Aldo Bernardini, ordinario di Diritto Internazionale all'Universita' di Teramo, ha inviato la seguente durissima lettera di protesta al "Tribunale" dell'Aia, sulla imposizione di un avvocato d'ufficio a Milosevic proprio nel momento in cui doveva incominciare la sua autodifesa.
Rome, 3 September 2004
As a modest scholar of international law I am totally horrified in front of the last steps by the Hague "Tribunal" (Judges and Prosecution) in re Milosevic.
The imposition of a counsel on President Slobodan Milosevic is an act of brutal violence which demonstrates only the "Tribunal's" disarray and impossibility to counter Slobodan Milosevic's arguments. The way to continue and conclude its "job" with the preordained conviction is to silence President Milosevic.
An illegal "Tribunal", created by U.N. Security Council with an arbitrary and dictatorial interpretation of the Charter; a monstrous indictment founded on an artificial construction aberrantly basing on presumption outside the provisions of the ICTY Statute and contrary to the fundamental principle nullum crimen sine lege, to general principles of criminal law in every country, to human rights in the matter and to the rule of strict interpretation in criminal law: honourable "judges" in such a context should at least abide by "their" Statute, the ICTY Statute. They should know that no analogy or more than broad interpretation is allowed: in claris non fit interpretatio, no (own) interpretation is permitted where the letter of the law is clear. Art. 21, par. 4, of the ICTY Statute expressly declares that the accused "shall be entitled to the following minimum guarantees. d) to be tried in his presence, and to defend himself in person or through legal assistance of his own choice". This formulation is clear and does not allow any deviation or exception. The "Tribunal" may not substitute for the accused neither in choosing between "defence by himself" or defence through legal assistants nor in choosing such assistants.

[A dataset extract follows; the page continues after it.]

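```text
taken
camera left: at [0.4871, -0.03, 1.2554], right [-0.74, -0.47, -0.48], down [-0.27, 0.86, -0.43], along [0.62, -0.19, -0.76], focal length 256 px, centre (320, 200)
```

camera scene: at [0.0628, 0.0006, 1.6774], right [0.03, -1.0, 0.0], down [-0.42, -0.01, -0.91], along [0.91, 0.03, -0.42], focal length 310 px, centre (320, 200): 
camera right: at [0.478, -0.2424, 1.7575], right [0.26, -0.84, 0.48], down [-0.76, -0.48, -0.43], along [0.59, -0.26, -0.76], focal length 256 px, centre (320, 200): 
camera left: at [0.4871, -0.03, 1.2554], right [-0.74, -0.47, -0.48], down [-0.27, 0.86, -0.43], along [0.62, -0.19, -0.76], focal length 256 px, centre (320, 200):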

The imposition by ICTY is the utmost aberration and the conclusive evidence of the political and arbitrary character of the ICTY and of the whole Milosevic trial (and of the other trials too).
No honourable lawyers should cooperate with that enormity. U.N. Security Council should condemn the operation but best of all do away with the "Hague Tribunal".
I protest with my full strength against this perversion of every juridical concept, of every sound idea of the rule of law, of the most fundamental human rights of President Milosevic. History will judge ICTY and its operations through continually judge-made law in the same manner as the perverted legal conception of the Nazis.